Washington has denied the allegation, and Mr Sharif has called Mr Khan’s claim “a pack of lies”.

On Wednesday, he temporarily raised fears of a protracted civil conflict after ordering his supporters across Pakistan to descend on Islamabad in a “Long March”, also referred to as an “Azadi” or freedom march, and there were clashes with police.

His supporters defied restrictions by local governments aimed at blocking their protests, using excavators and other equipment to remove shipping containers, barricades, and other impediments deployed by the police to block roads leading to major cities.

The clashes forced riot police to fire tear gas and push back hundreds of pro-Khan demonstrators, who hurled stones as they tried to pass a roadblocked bridge near the city to board buses bound for Islamabad.

The government said it has arrested more than 1,700 supporters of Mr Khan in the past 48 hours.

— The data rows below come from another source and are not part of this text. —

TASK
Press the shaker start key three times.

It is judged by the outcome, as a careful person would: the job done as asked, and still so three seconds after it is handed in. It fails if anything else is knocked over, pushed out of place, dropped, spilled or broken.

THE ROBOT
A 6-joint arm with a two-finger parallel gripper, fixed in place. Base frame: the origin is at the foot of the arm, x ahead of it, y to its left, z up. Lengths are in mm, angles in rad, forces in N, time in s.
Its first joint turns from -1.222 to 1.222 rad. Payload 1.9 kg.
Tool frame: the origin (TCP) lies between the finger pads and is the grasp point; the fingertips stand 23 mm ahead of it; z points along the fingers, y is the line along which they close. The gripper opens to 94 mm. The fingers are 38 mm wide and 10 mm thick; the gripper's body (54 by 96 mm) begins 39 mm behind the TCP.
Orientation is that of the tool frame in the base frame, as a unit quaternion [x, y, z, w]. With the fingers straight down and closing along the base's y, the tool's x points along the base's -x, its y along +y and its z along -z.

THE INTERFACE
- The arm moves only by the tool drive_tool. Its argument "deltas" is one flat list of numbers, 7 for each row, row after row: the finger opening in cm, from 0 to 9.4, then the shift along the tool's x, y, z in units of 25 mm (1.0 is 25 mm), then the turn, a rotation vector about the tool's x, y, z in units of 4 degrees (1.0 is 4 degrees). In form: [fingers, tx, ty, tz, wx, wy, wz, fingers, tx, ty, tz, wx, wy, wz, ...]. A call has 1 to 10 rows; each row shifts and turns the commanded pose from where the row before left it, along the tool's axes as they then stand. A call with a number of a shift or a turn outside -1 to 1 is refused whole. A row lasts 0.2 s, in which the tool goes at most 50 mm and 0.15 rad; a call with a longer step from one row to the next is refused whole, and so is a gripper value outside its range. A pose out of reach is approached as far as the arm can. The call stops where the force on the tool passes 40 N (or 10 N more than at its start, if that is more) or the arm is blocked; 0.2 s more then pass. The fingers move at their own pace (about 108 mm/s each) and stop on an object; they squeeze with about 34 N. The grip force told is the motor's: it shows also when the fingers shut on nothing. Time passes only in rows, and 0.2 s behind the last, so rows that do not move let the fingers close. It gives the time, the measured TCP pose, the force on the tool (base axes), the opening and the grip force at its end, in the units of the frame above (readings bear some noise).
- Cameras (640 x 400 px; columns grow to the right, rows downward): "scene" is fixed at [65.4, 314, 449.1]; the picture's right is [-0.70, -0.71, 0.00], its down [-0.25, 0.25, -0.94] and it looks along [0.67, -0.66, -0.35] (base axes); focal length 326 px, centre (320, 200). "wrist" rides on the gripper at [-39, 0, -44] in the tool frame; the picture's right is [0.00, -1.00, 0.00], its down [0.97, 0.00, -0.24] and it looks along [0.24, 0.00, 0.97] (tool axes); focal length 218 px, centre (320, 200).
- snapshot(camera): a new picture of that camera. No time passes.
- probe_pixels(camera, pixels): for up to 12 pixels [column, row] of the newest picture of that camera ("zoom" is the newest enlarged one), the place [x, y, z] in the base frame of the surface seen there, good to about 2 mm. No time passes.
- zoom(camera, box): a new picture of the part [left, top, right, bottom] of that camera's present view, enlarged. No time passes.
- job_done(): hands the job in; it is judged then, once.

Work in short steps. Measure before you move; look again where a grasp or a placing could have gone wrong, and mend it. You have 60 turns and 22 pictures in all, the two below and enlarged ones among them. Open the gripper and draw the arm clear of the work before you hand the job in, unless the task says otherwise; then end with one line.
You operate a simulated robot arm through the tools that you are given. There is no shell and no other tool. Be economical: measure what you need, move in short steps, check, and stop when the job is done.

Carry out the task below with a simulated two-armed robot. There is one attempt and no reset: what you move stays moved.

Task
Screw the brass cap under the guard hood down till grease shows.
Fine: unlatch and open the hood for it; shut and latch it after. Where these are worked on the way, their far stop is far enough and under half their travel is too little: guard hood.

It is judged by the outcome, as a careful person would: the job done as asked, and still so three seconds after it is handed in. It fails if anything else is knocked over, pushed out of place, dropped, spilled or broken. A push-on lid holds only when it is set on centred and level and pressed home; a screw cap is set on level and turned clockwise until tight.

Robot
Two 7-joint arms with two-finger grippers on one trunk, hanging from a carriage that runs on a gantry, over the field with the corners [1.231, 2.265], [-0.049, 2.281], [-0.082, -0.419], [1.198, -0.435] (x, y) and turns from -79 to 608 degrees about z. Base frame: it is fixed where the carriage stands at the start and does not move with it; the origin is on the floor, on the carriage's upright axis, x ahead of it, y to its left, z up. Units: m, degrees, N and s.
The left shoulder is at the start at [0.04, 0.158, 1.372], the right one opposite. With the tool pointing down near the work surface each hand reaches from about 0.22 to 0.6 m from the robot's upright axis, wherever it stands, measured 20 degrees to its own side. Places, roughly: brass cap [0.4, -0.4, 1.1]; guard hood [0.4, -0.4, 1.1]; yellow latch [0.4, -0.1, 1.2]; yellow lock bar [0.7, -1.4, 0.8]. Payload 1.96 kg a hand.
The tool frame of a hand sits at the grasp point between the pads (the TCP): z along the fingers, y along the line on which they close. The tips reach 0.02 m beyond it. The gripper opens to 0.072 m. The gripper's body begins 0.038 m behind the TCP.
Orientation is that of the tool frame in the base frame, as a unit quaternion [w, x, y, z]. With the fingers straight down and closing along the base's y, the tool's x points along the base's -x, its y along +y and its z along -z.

The ruling coalition government of PML-N and the Pakistan People’s Party (PPP), which wrested power from Mr Khan, had refused to provide permission for the march on Tuesday after they said the Pakistan Tehreek-e-Insaf failed to assure them of peaceful demonstrations. The country’s Supreme Court did not back the march itself, but said PTI should be allowed space to hold a peaceful political rally in Islamabad and that its leaders should not be targeted unduly by the authorities.